── Passage

The first show of the new season looks directly at the interactive dynamic of performers and audience.  Entitled Slaves, it’s a musical piece for three actors—actors who, for the duration of the performance, are enslaved to one another, and to the music, and to the audience. The piece, according to Sunder Ganglani, who wrote the book and primary music, explores the theatrical experience as an imposition upon the performers who must in some way take upon themselves emotions and ideas not their own and find a way to express them to an audience.  Slaves uses musical cues to switch gears and to bring on certain behaviors, but does that make the work the master of the cast?  Or, because it’s for us, does that make the audience the master?  Or is it rather theater that masters us all, enslaved to the interaction between our imaginations and a performance?  With three risk-taking performers like Chris Henry, Jillian Taylor and Adina Verson in the cast, the show should be memorable.  Sept. 15th, 8 p.m., Sept. 16th & 17th, 8 p.m. and 11 p.m.

 

The following week, fellow Artistic Director Kate Attwell launches the hundredyearspacetrip, developed with Nina Segal, of We Buy Gold, and the ensemble.  The show, which involves communication between the earth and a manned spacecraft hurtling 39,900,000,000,000 km to Alpha Centauri, is a meditation on time—as aging, as the lapse between one event and another, as passage from one age or state to another, as for instance pregnancy to childbirth, and of course youth to death on a journey to a star system far, far away.  Attwell says the show is surprisingly funny because of the interactions among the characters, bringing to life a situation that is literally out of this world.  Featuring Brenda Meaney and Ryan Davis.  Sept. 22nd, 8 p.m., Sept. 23rd & 24th, 8 p.m. and 11 p.m.

The third in the initial run of shows will be a staging of Ingmar Bergman’s Persona, adapted and directed by Alexandru Mihail.  With the death of Swedish master filmmaker Bergman a few years back, there have been several notable efforts to stage his films, most recently Robert Woodruff’s version of Autumn Sonata at the Yale Rep last spring, and Cries and Whispers will be coming to the Brooklyn Academy of Music this fall.  Persona though is vintage Bergman, before he used color, and is a film limited primarily to two main characters: an actress who suddenly cannot perform and will not speak, and the nurse hired to attend her—on a secluded Scandinavian island.

────

◆ **Work to do**
a: Take the data below and copy exactly the lines starting at the one with "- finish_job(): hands" and finishing at the one with "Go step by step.", both included.
b: Take up the passage again after its last words.

── Given information

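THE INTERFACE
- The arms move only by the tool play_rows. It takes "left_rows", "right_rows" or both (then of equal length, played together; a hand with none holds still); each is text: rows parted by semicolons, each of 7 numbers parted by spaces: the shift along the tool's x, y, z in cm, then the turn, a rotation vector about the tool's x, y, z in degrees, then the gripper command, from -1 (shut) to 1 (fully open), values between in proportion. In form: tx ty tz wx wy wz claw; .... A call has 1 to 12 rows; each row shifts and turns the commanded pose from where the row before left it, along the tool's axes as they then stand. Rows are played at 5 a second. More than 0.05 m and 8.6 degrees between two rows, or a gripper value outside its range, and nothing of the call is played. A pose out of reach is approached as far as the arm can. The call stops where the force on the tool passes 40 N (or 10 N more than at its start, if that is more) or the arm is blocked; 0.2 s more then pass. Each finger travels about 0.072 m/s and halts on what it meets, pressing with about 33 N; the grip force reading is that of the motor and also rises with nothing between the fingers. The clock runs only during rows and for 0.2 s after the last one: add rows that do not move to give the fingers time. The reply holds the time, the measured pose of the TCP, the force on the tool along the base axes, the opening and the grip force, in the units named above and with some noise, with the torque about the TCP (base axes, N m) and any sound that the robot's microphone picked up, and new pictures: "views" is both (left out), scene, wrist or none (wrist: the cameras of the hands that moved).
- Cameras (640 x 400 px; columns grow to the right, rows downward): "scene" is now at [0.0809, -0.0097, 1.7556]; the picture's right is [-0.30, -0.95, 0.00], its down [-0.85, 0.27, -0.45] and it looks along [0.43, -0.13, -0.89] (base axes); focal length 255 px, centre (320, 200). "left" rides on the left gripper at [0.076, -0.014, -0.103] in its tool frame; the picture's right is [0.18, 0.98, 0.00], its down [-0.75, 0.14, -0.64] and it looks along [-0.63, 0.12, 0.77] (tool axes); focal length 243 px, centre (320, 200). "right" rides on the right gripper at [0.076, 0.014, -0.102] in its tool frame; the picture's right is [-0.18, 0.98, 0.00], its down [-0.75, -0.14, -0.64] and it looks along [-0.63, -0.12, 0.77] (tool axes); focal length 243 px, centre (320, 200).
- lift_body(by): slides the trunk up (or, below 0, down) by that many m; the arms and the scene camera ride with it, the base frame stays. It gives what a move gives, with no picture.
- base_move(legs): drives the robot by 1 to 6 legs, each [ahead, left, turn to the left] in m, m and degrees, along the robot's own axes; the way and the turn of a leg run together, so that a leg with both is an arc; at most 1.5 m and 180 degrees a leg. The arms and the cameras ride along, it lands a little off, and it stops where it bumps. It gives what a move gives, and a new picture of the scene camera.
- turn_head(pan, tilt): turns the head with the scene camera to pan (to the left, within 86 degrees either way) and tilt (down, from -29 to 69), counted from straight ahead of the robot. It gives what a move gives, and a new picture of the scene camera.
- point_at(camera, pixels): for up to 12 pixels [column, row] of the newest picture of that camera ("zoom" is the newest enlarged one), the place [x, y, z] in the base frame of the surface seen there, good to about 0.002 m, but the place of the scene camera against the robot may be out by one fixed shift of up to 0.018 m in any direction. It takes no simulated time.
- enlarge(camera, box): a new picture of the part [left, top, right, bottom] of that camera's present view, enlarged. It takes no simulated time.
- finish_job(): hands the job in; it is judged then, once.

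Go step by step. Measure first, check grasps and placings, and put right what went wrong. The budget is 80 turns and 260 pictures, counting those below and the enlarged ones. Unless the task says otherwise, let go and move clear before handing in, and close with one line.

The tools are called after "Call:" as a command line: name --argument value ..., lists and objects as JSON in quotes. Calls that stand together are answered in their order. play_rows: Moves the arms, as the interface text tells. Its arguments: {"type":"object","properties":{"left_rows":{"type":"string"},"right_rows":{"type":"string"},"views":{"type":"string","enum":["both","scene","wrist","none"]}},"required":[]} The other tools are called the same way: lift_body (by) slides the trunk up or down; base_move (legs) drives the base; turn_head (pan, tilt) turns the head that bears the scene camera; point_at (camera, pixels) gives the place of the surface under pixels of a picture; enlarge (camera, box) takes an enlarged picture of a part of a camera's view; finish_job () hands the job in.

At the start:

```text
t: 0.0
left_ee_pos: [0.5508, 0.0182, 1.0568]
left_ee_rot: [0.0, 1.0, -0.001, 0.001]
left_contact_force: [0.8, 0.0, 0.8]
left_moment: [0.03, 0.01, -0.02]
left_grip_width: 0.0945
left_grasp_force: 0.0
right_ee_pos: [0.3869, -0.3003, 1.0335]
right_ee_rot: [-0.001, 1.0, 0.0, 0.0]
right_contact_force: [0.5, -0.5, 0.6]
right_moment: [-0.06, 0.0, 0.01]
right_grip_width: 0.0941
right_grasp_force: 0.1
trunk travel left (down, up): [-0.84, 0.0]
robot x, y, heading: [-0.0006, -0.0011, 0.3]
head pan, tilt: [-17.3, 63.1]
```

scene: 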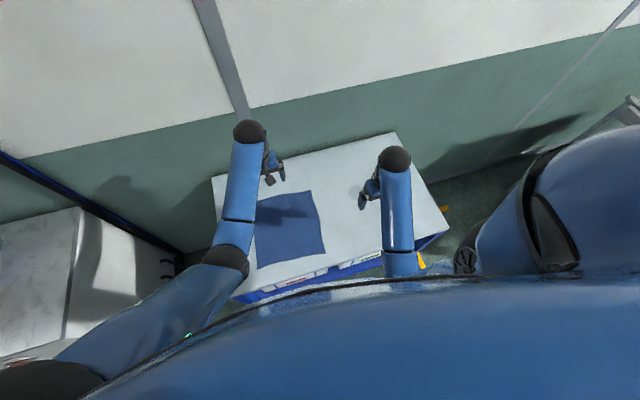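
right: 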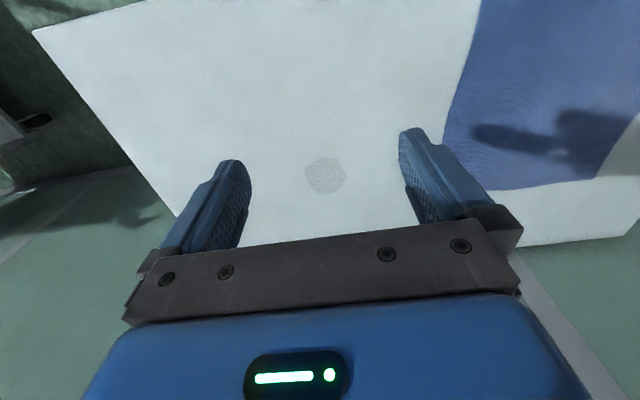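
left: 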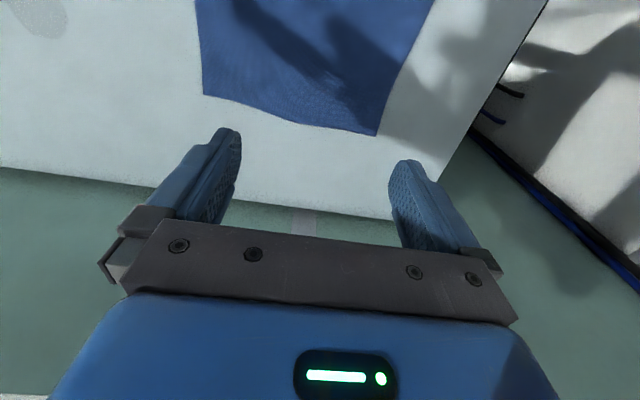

────
── Given information

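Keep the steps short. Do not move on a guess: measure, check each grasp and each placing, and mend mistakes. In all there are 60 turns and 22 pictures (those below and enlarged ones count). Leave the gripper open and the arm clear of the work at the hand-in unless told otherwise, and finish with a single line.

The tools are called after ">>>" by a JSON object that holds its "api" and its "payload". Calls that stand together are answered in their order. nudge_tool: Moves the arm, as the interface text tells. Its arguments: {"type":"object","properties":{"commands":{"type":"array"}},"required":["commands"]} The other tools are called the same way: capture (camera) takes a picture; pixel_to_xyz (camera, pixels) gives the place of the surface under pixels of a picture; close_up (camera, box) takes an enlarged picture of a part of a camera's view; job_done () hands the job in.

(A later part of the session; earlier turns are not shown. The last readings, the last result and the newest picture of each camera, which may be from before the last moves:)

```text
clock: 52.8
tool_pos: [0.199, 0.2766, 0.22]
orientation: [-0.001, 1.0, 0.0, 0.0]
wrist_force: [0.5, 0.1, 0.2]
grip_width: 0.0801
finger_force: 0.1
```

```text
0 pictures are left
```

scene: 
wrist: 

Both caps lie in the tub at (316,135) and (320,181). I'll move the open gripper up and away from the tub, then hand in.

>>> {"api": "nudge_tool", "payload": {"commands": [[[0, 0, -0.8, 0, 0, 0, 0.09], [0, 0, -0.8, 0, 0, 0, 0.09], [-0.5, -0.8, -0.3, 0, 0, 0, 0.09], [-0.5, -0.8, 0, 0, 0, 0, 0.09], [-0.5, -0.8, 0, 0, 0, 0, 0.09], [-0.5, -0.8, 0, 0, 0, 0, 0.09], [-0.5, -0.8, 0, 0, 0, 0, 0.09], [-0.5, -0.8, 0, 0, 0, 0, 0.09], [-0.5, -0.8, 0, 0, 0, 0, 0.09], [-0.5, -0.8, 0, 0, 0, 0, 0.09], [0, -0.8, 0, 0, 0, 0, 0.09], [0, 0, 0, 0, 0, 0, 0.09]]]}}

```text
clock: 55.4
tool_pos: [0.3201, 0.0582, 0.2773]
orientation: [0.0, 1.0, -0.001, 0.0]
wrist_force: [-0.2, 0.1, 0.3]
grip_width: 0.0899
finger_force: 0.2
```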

────

◆ **Answers for the exercise**
a:
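- finish_job(): hands the job in; it is judged then, once.

Go step by step. Measure first, check grasps and placings, and put right what went wrong. The budget is 80 turns and 260 pictures, counting those below and the enlarged ones. Unless the task says otherwise, let go and move clear before handing in, and close with one line.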

b:
The film is a high point in the major phase of Bergman’s career, when Liv Ullmann was his acting muse, and, more than the other films so far brought to the stage, incorporates the problem of performing as it relates to theater and to the theater of identity that is social life.  Mihail has always found the film compelling but recently read the script—which was published after the film but which differs from the film in certain important ways.  The point of the show, then, is not to recreate Bergman’s “European cinematic experience,” but to do with theater something not “already done” in film.  With Laura Gragtmans, Monique Barbee, Lucas Dixon, Emily Reilly. Oct. 6th, 8 p.m., Oct 7th & 8th, 8 p.m. and 11 p.m.

Those are the shows lined up thus far, each provocative and thought-provoking in its own way, each a unique theatrical experience.  The Artistic Directors of the Cab see the space as a laboratory where we’re all part of the experiment.

See you at the Labaret . . . the Caboratory.  The Cab.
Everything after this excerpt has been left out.